***** DATA SHOWN *****

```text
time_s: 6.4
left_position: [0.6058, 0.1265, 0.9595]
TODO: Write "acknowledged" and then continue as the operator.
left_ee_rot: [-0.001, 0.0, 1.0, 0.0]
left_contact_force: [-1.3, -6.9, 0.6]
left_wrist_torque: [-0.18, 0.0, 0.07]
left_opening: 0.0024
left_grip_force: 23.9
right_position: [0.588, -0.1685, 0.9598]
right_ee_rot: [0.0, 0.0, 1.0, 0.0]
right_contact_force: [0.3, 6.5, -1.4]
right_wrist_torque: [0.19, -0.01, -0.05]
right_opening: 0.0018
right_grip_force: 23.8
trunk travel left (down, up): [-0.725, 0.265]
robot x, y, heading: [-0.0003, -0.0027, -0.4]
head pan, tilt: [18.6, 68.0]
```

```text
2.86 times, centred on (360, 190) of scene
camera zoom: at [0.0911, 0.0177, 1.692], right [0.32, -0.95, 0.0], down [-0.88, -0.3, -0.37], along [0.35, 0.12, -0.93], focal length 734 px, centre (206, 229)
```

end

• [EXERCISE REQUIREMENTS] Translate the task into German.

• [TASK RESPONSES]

***** ARTICLE *****

If you read anything about sports, you know that this season Major League Baseball players are fucked, plucked, and sitting ducks. Unlike the NBA, MLB booted up without a comprehensive COVID-19 plan in place, and as such, many teams have fallen behind their schedules as players tested positive, and now MLB officials are cobbling together a shoestring season that will culminate in a modified World Series win that no one will take seriously.
"Clayton Kershaw serving chest" & "looks like the count is two balls and no strikes" both work here. pic.twitter.com/ahJa8hjJSz
— Chad Moriyama (@ChadMoriyama) August 17, 2020
But while Major League Baseball might be the laughing stock of the sports world, we must remember one thing. These brave men. These brave stupid men. All have penises and balls. And as they must wear cups to protect said penis and balls from injury, four out of five dentists agree that they're more likely to adjust their junk on camera. And isn't that what sports are about?

*****

• [EXERCISE REQUIREMENTS]
(a) Copy the part of the article from the words "If you read" through the words "will take seriously.".
(b) Take up the article again after its last words.

• [TASK RESPONSES]
(a)
If you read anything about sports, you know that this season Major League Baseball players are fucked, plucked, and sitting ducks. Unlike the NBA, MLB booted up without a comprehensive COVID-19 plan in place, and as such, many teams have fallen behind their schedules as players tested positive, and now MLB officials are cobbling together a shoestring season that will culminate in a modified World Series win that no one will take seriously.

(b)
Clayton Kershaw took the MLB's patented DGAF 'tude to the dugout, where he casually grabbed his scotular region while also wearing a very come-hither open blouse! The fact that his teammates can be seen laughing lets us know that they were probably all aware that the camera was rolling. Don't laugh boys. If you joined in maybe more people would watch baseball!